# Page extract:
··········

Guests at Hilton Seychelles Labriz Resort & Spa and environmental workers with Island Conservation Society reach Silhouette island’s crest en route to remote Grand Barbe beach, with 2,560ft-high Mount Dauban rising in the background.

Roll up your sleeves and lace up your hiking boots: this is no ordinary resort island. From beach clean-ups to bat patrols and giant tortoise sightings, every guest has a role to play in protecting Silhouette’s embattled, Edenic ecosystem

Read the article online at nationalgeographic.com

Rising like a rough-hewn emerald amid a binary world of open sea and unbroken sky, Silhouette’s golden fringes — sugary beaches spilling out into pearlescent, shallow reefs — reveal themselves only as our ferry draws closer. There’s a necklace of elegant villas decorating one bay, too. From afar, all is forest: luscious blankets of foliage spill down its granitic crags, clinging to sheer slopes beneath a jagged pinnacle: Mount Dauban. Curious seabirds attend our crossing from the mainland, now swooping high on thermals as we dock. From the water, Silhouette seems ancient and untouchable; but, on land, strident measures are being taken to protect an ecosystem in the balance.

··········

# Work instructions:
1) Transcribe the page extract beginning at "Guests at Hilton". Stop after "in the background.".
2) Could you carry on with the page extract from where it ends?

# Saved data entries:
··········

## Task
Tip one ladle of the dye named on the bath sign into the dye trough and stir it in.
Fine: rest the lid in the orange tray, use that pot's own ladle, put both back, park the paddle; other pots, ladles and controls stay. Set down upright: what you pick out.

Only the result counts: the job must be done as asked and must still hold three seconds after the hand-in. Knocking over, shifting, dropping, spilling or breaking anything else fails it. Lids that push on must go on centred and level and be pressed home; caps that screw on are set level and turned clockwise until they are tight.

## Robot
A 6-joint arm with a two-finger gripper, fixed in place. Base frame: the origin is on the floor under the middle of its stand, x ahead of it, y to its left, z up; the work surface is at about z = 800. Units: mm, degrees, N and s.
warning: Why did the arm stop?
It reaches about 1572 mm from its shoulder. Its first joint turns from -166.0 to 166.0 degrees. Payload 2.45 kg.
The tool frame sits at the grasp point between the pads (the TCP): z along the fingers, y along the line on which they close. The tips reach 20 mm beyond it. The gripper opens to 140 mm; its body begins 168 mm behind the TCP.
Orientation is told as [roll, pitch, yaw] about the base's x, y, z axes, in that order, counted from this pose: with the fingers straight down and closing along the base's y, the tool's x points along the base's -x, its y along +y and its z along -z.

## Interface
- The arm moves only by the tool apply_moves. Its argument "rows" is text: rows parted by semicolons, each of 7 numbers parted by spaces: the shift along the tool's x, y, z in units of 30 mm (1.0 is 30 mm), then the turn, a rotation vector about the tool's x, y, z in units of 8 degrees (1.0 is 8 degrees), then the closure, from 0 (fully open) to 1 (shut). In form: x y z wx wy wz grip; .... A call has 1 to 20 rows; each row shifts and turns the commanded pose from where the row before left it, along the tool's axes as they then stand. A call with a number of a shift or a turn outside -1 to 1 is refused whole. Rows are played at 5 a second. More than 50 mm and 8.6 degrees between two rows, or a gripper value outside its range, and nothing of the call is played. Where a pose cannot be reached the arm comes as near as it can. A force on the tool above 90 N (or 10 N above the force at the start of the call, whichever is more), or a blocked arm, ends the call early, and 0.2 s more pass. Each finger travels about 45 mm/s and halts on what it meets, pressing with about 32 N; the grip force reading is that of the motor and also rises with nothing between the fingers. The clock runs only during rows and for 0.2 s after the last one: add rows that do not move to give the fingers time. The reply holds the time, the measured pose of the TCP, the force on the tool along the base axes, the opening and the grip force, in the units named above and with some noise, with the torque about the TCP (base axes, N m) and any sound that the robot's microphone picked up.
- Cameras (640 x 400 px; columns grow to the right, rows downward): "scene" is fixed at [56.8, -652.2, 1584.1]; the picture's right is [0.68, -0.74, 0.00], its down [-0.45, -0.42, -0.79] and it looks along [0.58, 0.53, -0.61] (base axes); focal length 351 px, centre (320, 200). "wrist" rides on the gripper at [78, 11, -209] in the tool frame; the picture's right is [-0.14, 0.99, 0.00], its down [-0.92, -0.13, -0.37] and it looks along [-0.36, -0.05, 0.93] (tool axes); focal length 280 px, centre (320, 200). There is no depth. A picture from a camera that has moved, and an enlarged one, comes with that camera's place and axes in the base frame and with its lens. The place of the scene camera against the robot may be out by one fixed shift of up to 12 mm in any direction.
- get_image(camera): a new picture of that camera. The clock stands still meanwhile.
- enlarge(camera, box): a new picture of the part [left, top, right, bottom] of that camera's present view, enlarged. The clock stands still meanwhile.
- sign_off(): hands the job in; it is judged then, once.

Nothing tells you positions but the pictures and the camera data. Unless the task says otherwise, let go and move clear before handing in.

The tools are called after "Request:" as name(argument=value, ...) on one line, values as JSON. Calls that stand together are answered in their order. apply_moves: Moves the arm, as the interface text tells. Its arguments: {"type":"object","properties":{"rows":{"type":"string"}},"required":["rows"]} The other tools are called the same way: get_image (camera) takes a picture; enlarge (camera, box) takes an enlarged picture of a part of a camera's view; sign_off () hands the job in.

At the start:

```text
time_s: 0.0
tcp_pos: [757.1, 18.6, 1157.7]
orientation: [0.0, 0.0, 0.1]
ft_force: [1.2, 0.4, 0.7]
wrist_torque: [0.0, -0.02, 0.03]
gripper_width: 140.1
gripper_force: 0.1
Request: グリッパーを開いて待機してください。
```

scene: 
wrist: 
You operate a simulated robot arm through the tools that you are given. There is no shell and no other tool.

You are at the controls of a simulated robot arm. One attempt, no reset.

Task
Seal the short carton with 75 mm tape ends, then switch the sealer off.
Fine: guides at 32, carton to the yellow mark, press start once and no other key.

··········

# Responses for each task:
1)
Guests at Hilton Seychelles Labriz Resort & Spa and environmental workers with Island Conservation Society reach Silhouette island’s crest en route to remote Grand Barbe beach, with 2,560ft-high Mount Dauban rising in the background.

2)
Some 93% of this central Seychelles isle is designated as a national park and it’s encircled, too, by a protected marine reserve — beneath the glassy surface of the Indian Ocean, stirred up by warm trade winds, waters shiver with sharks and stingrays. I quickly discover there’s also a fitting humility to the island’s sole resort, Hilton Seychelles Labriz: while pirates, plantation workers and, now, pampered guests have, at different times over the centuries, called Silhouette home, nature has always been the headline act.

Now over a decade old, the hotel embraces this hierarchy, weaving its luxuries around the island’s own. On my first morning, I’m stirred awake by the chirps of bulbuls and must endeavour to dodge scuttling serrated mangrove crabs when cycling through the village of villas to breakfast. At dusk, as signature cocktails are served and gourmet dinners dished up, fruit bats with 3ft wingspans swoop overhead; and come nightfall, the resort wraps itself in a tropical, inky blackness, allowing the firmament to unveil countless constellations — and the faint twinkle of settlements on distant Mahé, the country’s main island. For many travellers, the resort and its sliver of eastern shoreline will offer enough diversion for a week or even two, but I’ve come to get my hands dirty, to muck in with Silhouette’s resident team of conservationists — and to see what else the island holds.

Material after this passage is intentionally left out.